Para un lector que no está

06 Diciembre, 2021

Por DIANA LÓPEZ ZULETA

La luz entra oblicua por la ventana. La brisa ondea las cortinas y los rayos penetran bruñendo cada espacio y reverberando recuerdos. La muerte de alguien que no conocía ha avivado la memoria de mis propias pérdidas.

Lo invoco. Lo llamo.

Su nombre es Wilman Cortés. 64 años. Vivía a plenitud en Barranquilla. Caminaba dos horas diarias. Amante de la salsa, en el último periodo de su vida comenzó a aprender a tocar maracas, clave, güiro, campanas, bongos. En un video que me envió Noelia, su hija, se le ve contento, llevando el ritmo de la música con los instrumentos de percusión. Sonreía como quien lleva el Caribe en la piel.

Le herían las injusticias, la corrupción. Se irritaba en Twitter con los políticos. Algunas veces me escribió expresándome apoyo, pero no vi sus mensajes. Un día, en una visita que le hizo a la hija, que vivía en la misma ciudad, le pidió prestado mi libro y se lo leyó en dos días. Antes de eso nunca leía, pero desde ahí surgió un amor desbordado por leer. En un cuaderno anotaba, uno por uno, los libros que terminaba y cuántas páginas tenía. Rebosaba alegría con su récord: ocho leídos en dos meses. “Estaba como un loco por la lectura”, rememora su hija. “Vivía en función de cuál era el siguiente libro que iba a comprar”.

Wilman enfermó a principios de noviembre. Se contagió de Covid, lo que agravó un problema de salud que ya tenía. Casi sin poder hablar, debido a las fallas respiratorias que hicieron mella en sus pulmones, le pidió a su hija que le consiguiera mi nuevo libro. Quería leerlo cuando saliera de la clínica. Se lo dijo a punto de entrar a UCI, donde sería intubado. “Papi, lo voy a buscar y te lo traigo”, le respondió ella. Lo dijo a sabiendas de que yo no había sacado nada nuevo. Él se había confundido con una entrevista que publiqué en esos días.

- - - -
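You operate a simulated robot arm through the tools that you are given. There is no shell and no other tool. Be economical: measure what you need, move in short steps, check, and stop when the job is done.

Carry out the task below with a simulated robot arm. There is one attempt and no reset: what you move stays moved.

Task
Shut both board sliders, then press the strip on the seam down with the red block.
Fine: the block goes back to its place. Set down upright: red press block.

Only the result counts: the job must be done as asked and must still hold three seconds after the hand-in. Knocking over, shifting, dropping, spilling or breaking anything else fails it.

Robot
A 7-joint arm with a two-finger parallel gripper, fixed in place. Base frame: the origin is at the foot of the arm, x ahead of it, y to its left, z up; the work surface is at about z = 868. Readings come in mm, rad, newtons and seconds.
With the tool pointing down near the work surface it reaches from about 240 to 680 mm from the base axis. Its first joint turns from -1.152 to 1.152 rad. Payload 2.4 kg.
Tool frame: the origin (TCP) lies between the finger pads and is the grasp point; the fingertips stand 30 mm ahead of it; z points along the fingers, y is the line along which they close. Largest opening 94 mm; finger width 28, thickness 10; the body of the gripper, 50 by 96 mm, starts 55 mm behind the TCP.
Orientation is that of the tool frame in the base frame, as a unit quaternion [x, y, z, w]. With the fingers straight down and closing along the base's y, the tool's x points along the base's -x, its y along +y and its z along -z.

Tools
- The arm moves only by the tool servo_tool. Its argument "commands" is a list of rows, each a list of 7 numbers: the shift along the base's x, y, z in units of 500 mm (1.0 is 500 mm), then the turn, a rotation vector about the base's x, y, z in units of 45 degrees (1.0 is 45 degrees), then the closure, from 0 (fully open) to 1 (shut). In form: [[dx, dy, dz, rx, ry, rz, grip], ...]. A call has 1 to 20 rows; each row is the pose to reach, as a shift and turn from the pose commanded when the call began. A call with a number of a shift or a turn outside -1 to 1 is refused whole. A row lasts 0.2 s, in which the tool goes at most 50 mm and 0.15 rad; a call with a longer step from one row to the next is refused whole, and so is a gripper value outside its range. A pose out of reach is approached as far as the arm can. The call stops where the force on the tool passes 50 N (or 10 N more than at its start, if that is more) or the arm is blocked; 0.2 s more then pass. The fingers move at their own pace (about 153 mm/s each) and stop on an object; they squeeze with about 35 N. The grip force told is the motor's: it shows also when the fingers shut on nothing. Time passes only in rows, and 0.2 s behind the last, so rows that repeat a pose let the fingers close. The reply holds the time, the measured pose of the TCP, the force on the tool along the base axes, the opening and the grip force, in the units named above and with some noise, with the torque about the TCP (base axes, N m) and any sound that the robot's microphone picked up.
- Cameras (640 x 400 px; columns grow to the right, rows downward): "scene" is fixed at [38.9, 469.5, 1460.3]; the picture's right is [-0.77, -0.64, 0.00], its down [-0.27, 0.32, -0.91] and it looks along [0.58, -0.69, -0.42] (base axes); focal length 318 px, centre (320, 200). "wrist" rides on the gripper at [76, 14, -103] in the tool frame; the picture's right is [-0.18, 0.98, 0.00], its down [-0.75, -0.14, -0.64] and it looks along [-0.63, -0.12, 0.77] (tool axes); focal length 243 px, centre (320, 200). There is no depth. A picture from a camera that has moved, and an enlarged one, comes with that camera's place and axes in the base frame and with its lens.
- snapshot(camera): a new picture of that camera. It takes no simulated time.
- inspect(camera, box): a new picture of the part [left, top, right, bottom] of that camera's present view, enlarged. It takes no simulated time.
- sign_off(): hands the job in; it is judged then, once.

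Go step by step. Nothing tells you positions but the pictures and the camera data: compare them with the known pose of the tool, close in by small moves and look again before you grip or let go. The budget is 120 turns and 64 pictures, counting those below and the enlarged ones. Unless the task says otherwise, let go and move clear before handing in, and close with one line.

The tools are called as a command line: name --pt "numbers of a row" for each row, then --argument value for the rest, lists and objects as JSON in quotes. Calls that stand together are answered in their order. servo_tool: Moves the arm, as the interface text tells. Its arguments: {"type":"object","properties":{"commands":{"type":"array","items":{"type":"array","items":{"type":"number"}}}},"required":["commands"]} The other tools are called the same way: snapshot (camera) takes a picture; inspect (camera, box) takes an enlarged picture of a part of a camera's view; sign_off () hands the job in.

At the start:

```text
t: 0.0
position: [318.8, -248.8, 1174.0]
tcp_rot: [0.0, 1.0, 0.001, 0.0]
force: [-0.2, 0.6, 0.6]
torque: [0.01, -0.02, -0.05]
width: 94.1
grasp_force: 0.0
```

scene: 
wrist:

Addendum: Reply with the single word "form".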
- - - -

En esa última conversación, él prometió cambiar algunas cosas que a su hija no le gustaban. Desde que su esposa murió, hace dos años, iba muy seguido al cementerio, ponía flores, limpiaba la tumba. “Papá, te estás buscando una enfermedad ahí”, le reprochaba Noelia. “Cuando salga de aquí, no más cementerio: me voy a dedicar por completo a la lectura”, le dijo, convencido, sereno. También le pidió que me dijera algo que, a decir verdad, yo hubiera querido escuchar de mi padre en momentos de angustia (que todo iría bien, y otras cosas que guardo para mí). Me aferro ahora a esas palabras, como la muerte a la vida.

Supe de él por Antonio Ángel, su yerno (estudiamos juntos en la universidad), el esposo de Noelia. Me escribió conmovido por la manera como su suegro me estimaba sin conocerme. Le pregunté qué podía hacer por él y, a renglón seguido, me pidió enviarle un mensaje de audio para darle fortaleza. Es sabido que los pacientes en coma inducido pueden escuchar.

La tristeza empezó a asomarse por un resquicio y algo parecido a un ahogo crujió en mi garganta. Le dije inmediatamente que sí. En el mensaje, le deseé una pronta recuperación, le dije que iría pronto a Barranquilla para tomarnos un café; que todavía no tenía un nuevo libro pero que me había dado las fuerzas para escribirlo.

Wilman murió el 16 de noviembre a las 5:45 de la tarde. En diez días, su cuerpo se debilitó hasta detenerse.

Pienso que el fin siempre es veloz —no ligero—, pero la reconstrucción de los que quedan es lenta. 

Me enteré de su muerte unos días después. Rompí a llorar. No sé explicar bien por qué, pero él se compenetró tanto conmigo y con mi historia que yo también sentí esa conexión. Me dolió como si lo hubiera conocido.

Casi siempre es un lector el que dedica palabras a un escritor cuando muere, pero hoy escribo, con el corazón agradecido, a un lector que ya no está. Un libro se escribe —quizá— para combatir las derrotas propias, para entender el mundo. La lectura es una puerta abierta para conocer otras vidas y empatizar con ellas, y la escritura, una sombra que cobija, pero que alumbra la existencia.

Uno escribe sobre los muertos para los vivos, porque —lo olvidamos todo el tiempo— la muerte se circunscribe —necesariamente— a la vida.

La muerte no debería ser una sorpresa. A veces solo escribo para terminar de entenderlo. Borges decía: “Lo que hace un hombre es como si lo hicieran todos los hombres”.

Wilman, te has ido. Ahora descansas en mi corazón.